Monday, July 4th, 2011 | Latest News | Leave a response


People leave jobs for all sorts of reasons, and if you’re unhappy it’s tempting to make a grand exit, belting out that classic country and western hit ‘Take this job and shove it….’ as you go. But believe us when we say there are better, more graceful ways to resign.

Make sure you really do want to resign. Don’t use it as a tool to try and get yourself a pay rise or promotion, or because you’re in a huff at someone else taking the credit for your successful creative campaign yet again. It will rebound on you and you might win the battle but you won’t win the war.

Plan ahead. This will avoid that uncomfortable ‘counter offer’ scenario, where your boss tries to work out what manner of goodies they can lay at your door to tempt you to stay. If you’ve decided to move on it’s for valid reasons and whatever your boss offers you, those reasons will still stand. Thank your employer for the opportunities and experience they have given you, while stating your commitment to your new employer. Remember that a high proportion of people still leave a company within a year of accepting a counter offer.

Face up. This is no time for hiding behind email. You should still hand in a letter of resignation to confirm that you are leaving, but if possible tell your boss face to face first too. It’s the polite thing to do.

Be honest. Or as honest as you can be without burning bridges. This is a time for diplomacy, not settling old scores.

If your boss is likely to take the news badly, focus on the positives of your move such as it’s a once in a lifetime opportunity or your new company specialises in digital media and that’s where you see your career going. Avoid highlighting the shortcomings of your current workplace and/or its management.

If you’re offered a confidential exit interview, that’s the time you can consider being a bit more open about the reasons for your move. Your views could help the company address issues such as leadership style or company culture, but there is no obligation on you to speak frankly. Remind yourself that whatever you say will be attached to your name forever.

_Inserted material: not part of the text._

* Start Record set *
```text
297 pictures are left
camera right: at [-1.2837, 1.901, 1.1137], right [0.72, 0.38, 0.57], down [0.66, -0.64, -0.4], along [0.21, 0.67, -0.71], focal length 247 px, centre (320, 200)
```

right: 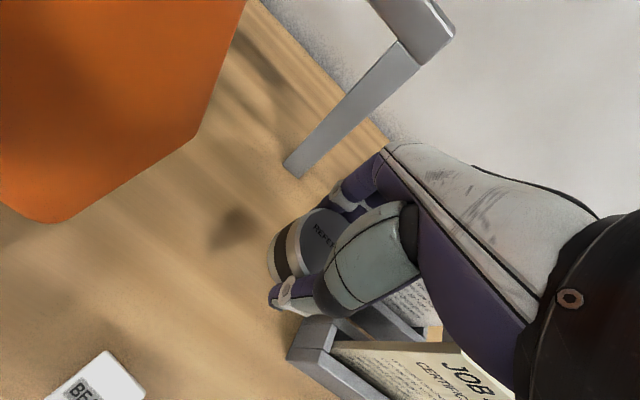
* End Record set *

Happy handover. Tell your boss how you propose to wind up your work projects and hand over crucial information, stressing that you will be as helpful as possible.

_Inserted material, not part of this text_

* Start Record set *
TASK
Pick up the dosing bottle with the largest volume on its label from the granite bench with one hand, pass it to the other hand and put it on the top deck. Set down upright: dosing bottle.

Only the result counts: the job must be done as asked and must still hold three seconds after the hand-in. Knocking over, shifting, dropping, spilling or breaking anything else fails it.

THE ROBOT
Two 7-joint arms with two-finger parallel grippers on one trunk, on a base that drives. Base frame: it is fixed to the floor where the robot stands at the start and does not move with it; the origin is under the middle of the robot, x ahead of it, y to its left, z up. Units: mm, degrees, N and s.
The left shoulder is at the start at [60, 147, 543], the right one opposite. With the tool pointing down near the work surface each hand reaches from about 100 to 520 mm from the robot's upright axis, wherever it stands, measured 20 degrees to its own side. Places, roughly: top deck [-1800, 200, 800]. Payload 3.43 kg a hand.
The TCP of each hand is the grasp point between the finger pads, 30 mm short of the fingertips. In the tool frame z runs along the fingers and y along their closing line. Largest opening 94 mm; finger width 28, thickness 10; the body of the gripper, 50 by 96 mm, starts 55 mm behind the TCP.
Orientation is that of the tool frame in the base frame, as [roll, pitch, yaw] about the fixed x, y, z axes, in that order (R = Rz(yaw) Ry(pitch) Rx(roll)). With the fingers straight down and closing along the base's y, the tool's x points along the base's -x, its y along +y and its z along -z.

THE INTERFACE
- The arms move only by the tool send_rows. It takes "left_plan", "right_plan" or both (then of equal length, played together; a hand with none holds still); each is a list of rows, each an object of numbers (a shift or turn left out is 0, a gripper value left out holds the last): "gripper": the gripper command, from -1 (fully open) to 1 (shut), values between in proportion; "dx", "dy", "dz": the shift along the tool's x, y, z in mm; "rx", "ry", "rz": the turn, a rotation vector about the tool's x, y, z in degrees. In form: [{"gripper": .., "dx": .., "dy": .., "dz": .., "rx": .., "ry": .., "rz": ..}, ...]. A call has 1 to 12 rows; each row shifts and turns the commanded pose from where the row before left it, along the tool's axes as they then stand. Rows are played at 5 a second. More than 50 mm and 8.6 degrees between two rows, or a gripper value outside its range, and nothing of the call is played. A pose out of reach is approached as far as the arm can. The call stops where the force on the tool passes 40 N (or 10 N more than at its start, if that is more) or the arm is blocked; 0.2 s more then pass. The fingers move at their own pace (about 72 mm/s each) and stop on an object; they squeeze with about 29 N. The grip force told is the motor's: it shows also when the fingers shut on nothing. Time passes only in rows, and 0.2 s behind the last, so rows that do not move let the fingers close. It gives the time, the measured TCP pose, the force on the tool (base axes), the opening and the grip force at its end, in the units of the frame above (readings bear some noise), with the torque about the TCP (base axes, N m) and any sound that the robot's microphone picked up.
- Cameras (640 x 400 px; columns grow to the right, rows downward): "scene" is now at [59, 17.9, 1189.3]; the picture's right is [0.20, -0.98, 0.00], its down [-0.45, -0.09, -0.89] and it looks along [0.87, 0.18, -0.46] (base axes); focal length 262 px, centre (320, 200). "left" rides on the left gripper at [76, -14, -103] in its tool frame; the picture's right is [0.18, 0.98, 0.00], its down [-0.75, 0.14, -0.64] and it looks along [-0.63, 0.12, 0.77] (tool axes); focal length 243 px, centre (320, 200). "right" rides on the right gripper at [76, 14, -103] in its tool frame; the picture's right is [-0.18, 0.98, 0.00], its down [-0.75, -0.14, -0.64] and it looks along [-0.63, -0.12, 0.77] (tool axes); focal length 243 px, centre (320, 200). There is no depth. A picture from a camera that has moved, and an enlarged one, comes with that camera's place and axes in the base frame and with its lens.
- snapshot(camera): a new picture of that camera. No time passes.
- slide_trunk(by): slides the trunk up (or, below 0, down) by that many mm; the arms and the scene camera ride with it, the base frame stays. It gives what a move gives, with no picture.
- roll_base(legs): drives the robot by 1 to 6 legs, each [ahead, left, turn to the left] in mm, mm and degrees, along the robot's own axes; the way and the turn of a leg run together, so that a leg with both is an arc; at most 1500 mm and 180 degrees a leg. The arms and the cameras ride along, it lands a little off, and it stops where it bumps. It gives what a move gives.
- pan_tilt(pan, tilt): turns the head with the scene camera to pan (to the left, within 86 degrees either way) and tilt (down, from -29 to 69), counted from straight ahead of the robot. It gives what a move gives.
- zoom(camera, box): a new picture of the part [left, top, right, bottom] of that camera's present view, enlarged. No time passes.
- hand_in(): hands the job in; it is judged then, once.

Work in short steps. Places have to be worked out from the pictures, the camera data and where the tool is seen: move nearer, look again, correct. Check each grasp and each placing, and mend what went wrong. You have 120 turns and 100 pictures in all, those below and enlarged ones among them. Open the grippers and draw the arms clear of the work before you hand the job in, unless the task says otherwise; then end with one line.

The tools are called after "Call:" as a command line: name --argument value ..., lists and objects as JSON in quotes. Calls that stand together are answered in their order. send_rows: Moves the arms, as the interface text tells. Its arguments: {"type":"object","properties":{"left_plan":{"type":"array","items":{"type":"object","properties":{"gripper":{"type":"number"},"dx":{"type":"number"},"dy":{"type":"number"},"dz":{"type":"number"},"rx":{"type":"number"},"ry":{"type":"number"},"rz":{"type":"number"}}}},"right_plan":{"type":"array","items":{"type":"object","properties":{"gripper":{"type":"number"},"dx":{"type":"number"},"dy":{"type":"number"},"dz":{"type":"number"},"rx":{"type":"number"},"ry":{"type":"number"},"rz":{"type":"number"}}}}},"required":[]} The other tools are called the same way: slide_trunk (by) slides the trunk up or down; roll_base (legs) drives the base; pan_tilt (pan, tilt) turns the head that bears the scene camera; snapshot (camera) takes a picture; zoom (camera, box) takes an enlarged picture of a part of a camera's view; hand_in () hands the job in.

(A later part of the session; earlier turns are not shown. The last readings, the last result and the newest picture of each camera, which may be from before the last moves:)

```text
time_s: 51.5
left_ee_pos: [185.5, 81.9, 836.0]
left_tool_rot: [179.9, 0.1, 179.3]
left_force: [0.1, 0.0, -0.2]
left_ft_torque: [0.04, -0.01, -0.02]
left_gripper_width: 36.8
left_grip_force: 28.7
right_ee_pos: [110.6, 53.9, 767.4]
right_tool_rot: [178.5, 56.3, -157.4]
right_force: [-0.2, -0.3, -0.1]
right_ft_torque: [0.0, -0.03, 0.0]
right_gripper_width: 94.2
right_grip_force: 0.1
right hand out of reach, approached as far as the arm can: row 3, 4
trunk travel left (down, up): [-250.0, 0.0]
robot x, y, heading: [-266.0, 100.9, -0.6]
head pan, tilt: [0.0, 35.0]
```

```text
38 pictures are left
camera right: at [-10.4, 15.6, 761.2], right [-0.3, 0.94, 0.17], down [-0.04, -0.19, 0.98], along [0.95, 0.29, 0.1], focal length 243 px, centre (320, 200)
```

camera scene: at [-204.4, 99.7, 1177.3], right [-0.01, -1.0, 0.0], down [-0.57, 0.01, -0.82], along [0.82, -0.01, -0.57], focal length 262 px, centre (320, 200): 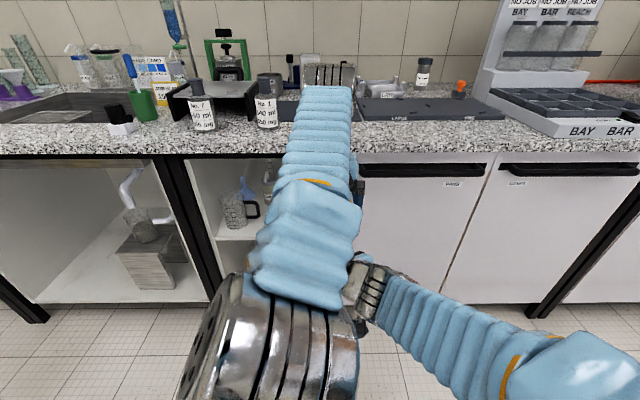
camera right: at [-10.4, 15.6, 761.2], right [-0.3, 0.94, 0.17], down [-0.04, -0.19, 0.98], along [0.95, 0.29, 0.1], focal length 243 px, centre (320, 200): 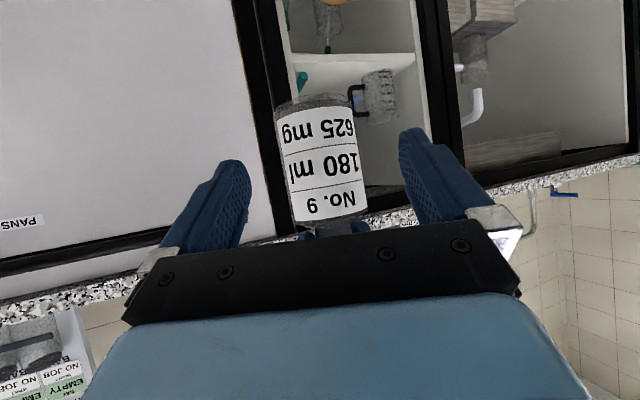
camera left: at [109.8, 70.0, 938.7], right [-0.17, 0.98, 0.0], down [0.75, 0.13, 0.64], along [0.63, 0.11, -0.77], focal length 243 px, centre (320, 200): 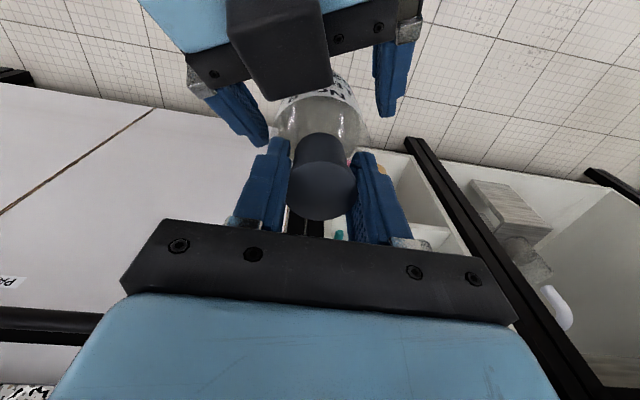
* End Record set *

Although you will be full of bounce at the thought of your great new job, try not to gloat. Equally, wearing a face that says ‘Hey I’m leaving, do I look bovvered?’ will not cut it.

The small print. Check your contract so you know what your notice period is and whether you are owed any outstanding holiday pay, expenses or bonuses. If you’re in a sales role or it’s the sort of organisation likely to ask you to leave immediately, put your affairs in order in advance by tidying up your work area and computer, noting down any passwords and deleting personal information. And don’t fill your pockets with stationery as you leave, it’s not cool.

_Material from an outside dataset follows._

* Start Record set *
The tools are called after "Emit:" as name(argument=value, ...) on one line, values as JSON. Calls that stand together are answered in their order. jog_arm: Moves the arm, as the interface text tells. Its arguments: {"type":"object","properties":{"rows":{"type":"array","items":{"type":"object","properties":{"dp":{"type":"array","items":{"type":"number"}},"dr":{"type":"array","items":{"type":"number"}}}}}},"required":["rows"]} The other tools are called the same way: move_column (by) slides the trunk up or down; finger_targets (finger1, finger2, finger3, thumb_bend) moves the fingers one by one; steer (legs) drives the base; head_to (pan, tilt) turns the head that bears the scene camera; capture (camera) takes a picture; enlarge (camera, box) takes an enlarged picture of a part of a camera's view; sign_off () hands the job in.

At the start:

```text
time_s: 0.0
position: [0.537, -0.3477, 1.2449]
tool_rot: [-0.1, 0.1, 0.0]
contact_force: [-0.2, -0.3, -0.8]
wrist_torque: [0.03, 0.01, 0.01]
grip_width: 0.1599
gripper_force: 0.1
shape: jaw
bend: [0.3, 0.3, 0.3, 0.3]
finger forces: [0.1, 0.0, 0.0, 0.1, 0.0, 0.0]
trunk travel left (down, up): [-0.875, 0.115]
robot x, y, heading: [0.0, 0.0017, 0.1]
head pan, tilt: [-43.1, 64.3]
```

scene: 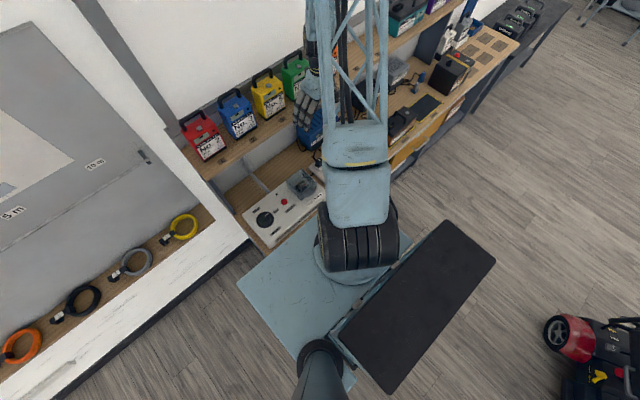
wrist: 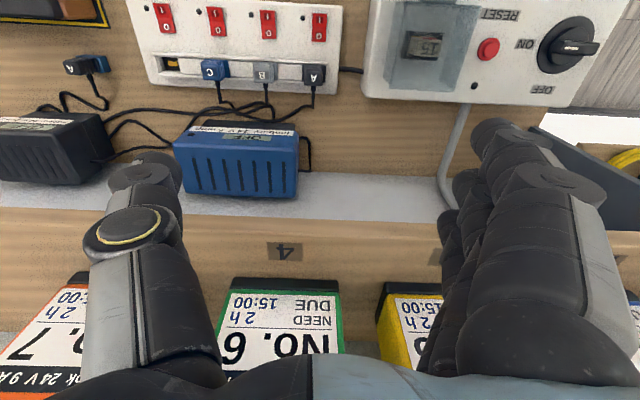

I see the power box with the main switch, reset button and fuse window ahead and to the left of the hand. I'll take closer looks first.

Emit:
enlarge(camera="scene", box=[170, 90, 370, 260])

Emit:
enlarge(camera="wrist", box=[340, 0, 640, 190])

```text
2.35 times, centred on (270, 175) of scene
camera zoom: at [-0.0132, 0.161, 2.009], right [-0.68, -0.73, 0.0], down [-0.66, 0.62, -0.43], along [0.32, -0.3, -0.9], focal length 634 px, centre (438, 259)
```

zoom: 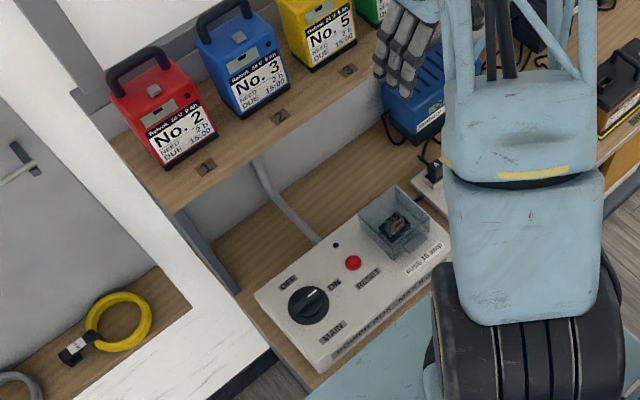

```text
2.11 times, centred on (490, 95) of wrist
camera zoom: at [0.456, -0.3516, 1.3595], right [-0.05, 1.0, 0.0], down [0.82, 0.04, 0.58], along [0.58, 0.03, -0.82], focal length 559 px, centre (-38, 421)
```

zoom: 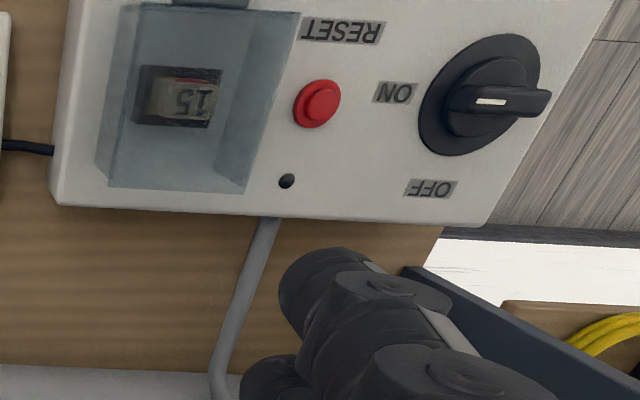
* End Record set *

Don’t slack. On the run up to freedom day make sure you stay fully engaged with the company. You’re being paid as usual so it should be business as usual – stay focused and productive.

Resigning is never an easy task, whatever the circumstances.

But if you treat your resignation like a job interview in reverse and plan accordingly, you will part on good terms. And – in an industry sector noted for being a close-knit community – with a shiny reference and the door held firmly open for the future.